▶ _Problem requirements_:
Quote only the lines from the line containing "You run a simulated" to the line containing "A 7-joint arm", with both of those lines included, please, exactly as written.

◆ ◆ ◆ ◆ ◆

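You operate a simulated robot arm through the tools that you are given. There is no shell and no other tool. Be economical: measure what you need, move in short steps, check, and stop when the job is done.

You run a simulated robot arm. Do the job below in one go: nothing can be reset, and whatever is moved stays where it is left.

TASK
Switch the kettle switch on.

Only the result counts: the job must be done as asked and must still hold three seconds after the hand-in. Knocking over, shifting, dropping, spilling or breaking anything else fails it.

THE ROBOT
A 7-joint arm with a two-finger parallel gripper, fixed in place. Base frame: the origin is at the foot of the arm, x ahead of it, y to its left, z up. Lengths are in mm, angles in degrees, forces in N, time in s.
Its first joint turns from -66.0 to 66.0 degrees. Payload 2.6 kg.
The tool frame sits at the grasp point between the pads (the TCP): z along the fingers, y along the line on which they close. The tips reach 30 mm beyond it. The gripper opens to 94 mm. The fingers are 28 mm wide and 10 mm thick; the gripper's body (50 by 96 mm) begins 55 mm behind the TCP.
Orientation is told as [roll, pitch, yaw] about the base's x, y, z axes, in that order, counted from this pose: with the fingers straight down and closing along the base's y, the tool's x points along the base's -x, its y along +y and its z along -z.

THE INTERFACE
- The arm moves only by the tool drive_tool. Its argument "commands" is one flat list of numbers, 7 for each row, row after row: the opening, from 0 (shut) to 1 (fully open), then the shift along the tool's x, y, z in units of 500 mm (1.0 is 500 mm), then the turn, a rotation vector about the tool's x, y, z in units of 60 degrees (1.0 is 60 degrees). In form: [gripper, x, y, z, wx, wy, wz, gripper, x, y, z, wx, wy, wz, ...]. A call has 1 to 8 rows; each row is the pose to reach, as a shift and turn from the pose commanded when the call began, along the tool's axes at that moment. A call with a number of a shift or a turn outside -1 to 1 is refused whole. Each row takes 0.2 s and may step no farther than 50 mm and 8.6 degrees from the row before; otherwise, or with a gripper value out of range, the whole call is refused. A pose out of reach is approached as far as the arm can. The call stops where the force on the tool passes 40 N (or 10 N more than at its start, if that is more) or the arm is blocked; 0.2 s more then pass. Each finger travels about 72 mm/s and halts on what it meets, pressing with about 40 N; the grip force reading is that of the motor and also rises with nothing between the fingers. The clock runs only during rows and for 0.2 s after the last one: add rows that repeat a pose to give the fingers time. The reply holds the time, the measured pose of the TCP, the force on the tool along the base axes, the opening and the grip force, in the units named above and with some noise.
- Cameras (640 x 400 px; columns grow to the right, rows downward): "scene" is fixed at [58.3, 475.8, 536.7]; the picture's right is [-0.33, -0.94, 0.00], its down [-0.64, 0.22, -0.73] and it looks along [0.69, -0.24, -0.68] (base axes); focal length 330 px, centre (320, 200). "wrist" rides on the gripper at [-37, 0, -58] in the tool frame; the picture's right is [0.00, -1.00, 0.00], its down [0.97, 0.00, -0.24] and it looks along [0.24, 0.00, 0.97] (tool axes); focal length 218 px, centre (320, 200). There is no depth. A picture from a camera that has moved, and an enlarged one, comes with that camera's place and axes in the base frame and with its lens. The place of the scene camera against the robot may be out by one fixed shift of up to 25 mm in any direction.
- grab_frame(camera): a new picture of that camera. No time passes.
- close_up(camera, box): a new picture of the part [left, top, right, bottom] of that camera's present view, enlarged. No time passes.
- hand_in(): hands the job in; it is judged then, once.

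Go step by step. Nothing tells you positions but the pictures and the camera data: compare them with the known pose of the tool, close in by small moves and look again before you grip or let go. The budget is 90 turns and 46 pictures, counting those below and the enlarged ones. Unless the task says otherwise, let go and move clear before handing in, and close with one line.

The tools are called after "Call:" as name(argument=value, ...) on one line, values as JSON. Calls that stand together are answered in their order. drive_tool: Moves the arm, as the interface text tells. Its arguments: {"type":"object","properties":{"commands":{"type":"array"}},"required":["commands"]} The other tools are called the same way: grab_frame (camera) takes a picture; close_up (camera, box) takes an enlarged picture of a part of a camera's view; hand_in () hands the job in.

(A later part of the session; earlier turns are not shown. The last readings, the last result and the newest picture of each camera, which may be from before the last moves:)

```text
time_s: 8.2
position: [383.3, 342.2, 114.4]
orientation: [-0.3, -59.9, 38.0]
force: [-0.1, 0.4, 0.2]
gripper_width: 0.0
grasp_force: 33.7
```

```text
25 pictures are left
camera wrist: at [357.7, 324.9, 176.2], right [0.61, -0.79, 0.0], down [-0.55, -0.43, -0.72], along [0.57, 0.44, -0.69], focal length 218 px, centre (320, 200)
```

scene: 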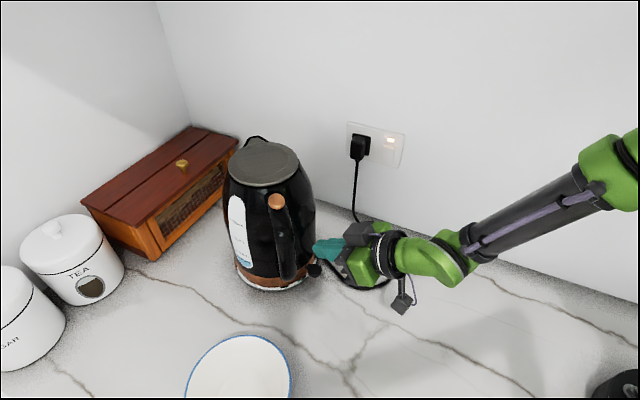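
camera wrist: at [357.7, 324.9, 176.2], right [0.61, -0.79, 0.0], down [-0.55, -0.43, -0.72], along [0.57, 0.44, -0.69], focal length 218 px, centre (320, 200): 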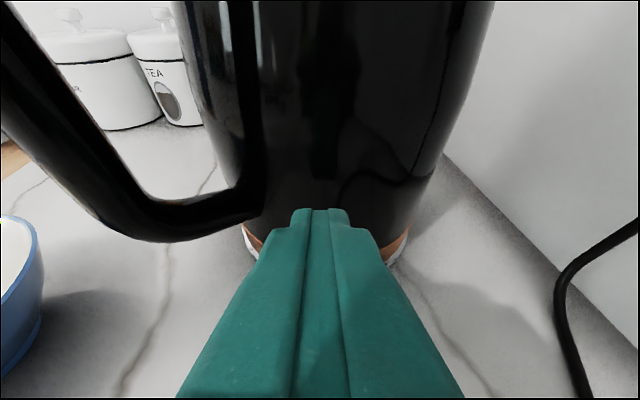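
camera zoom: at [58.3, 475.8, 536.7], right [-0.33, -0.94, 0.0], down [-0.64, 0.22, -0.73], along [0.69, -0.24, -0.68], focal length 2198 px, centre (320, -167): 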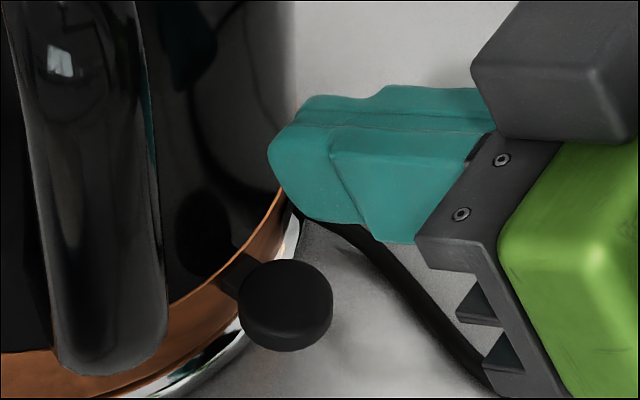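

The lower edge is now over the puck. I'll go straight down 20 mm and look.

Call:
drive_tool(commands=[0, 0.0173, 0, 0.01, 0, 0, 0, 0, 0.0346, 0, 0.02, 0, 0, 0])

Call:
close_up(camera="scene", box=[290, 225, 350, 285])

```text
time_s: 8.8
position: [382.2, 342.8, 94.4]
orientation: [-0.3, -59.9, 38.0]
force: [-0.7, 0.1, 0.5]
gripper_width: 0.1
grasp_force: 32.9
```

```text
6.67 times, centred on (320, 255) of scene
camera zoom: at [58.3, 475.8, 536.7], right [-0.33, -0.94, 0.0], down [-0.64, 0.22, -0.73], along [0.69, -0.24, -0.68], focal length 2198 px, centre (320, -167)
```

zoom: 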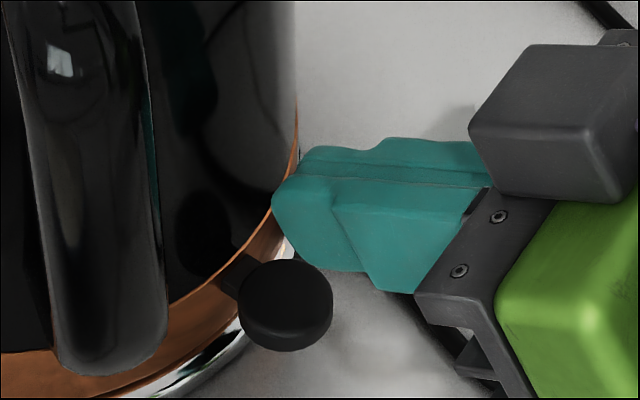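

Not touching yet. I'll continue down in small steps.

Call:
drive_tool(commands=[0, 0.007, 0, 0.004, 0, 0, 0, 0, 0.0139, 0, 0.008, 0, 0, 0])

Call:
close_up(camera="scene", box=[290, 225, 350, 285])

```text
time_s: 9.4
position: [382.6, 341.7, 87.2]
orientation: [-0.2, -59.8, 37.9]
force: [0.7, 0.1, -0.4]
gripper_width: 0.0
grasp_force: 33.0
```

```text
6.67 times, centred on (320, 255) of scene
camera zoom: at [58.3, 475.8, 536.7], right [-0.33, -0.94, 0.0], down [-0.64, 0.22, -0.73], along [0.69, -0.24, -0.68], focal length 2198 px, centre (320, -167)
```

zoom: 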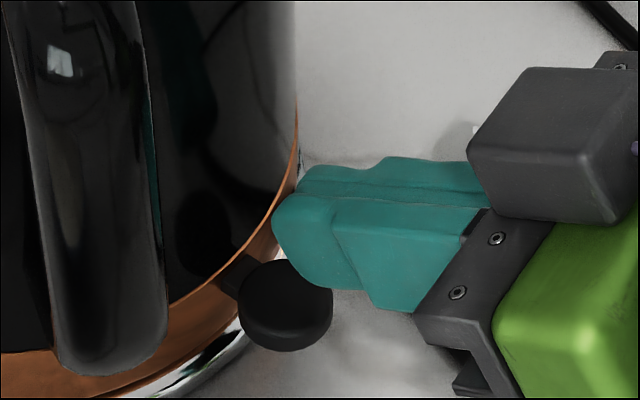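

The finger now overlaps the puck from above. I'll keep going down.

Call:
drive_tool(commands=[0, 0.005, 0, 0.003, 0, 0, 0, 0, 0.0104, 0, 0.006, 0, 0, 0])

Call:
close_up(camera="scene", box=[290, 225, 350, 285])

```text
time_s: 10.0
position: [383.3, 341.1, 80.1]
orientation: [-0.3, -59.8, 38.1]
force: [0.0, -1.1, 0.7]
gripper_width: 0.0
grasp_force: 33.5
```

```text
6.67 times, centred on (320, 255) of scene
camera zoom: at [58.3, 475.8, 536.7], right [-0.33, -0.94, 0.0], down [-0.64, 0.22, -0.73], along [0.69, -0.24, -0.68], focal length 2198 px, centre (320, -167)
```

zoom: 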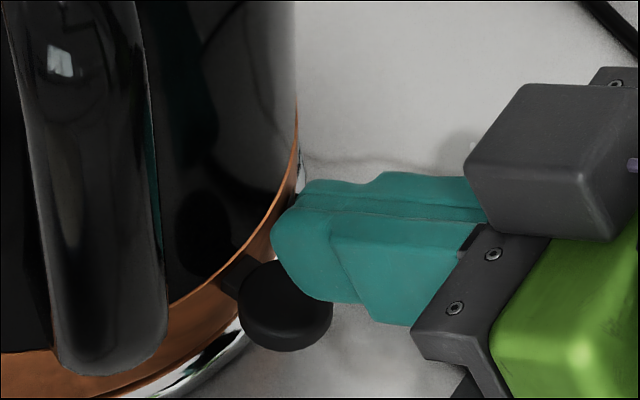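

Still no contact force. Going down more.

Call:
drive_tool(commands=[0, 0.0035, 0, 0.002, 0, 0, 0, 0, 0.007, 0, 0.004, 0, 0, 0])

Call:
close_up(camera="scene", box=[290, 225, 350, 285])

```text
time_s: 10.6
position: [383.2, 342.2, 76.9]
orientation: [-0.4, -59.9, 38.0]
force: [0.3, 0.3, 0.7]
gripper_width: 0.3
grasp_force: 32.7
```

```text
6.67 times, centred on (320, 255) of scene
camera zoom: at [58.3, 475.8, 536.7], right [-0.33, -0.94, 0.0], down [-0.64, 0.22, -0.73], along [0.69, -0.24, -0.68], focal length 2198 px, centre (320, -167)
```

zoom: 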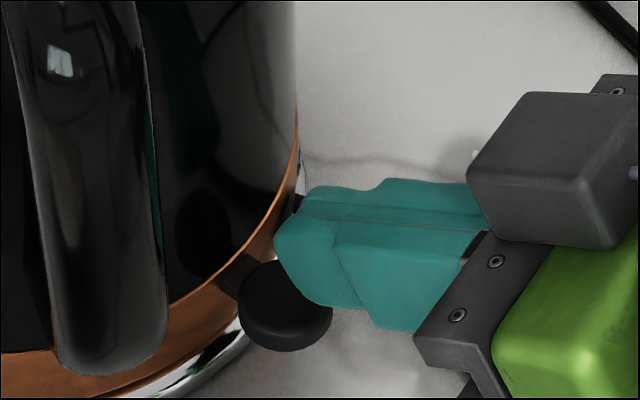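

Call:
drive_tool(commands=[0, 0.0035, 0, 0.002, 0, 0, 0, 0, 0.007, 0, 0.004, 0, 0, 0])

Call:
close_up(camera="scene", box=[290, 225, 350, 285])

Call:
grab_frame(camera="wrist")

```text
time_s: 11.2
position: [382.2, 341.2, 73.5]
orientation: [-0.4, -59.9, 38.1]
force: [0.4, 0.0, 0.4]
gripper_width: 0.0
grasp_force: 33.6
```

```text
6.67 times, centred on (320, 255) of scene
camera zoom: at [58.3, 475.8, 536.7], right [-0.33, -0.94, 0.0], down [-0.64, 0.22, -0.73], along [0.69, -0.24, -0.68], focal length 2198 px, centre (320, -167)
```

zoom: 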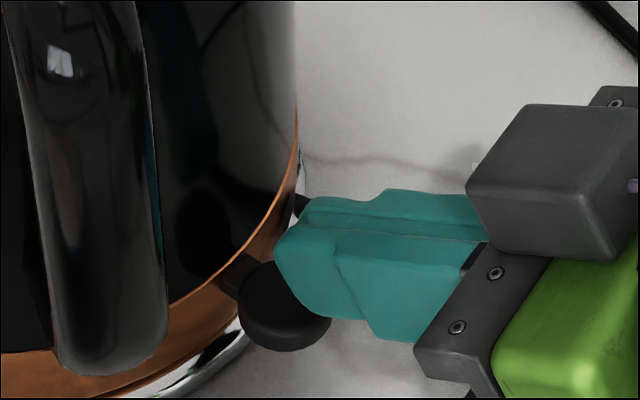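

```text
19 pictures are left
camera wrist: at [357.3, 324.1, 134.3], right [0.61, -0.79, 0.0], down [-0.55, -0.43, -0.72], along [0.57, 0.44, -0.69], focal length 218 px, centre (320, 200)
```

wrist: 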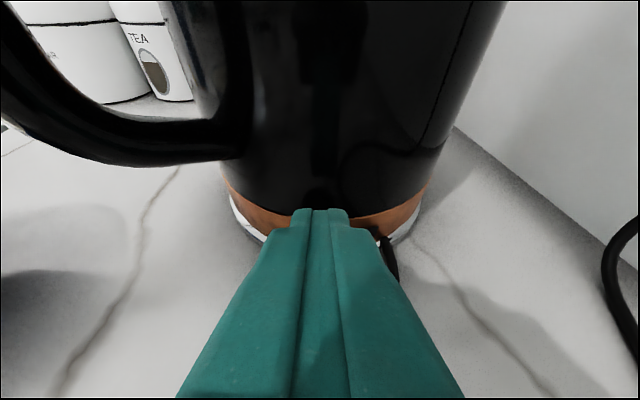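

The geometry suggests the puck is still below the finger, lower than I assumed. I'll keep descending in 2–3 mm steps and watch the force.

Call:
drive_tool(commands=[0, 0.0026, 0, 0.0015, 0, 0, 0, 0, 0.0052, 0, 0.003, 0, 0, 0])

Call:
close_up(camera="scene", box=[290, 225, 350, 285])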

◆ ◆ ◆ ◆ ◆

▶ _Completed task_:
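You run a simulated robot arm. Do the job below in one go: nothing can be reset, and whatever is moved stays where it is left.

TASK
Switch the kettle switch on.

Only the result counts: the job must be done as asked and must still hold three seconds after the hand-in. Knocking over, shifting, dropping, spilling or breaking anything else fails it.

THE ROBOT
A 7-joint arm with a two-finger parallel gripper, fixed in place. Base frame: the origin is at the foot of the arm, x ahead of it, y to its left, z up. Lengths are in mm, angles in degrees, forces in N, time in s.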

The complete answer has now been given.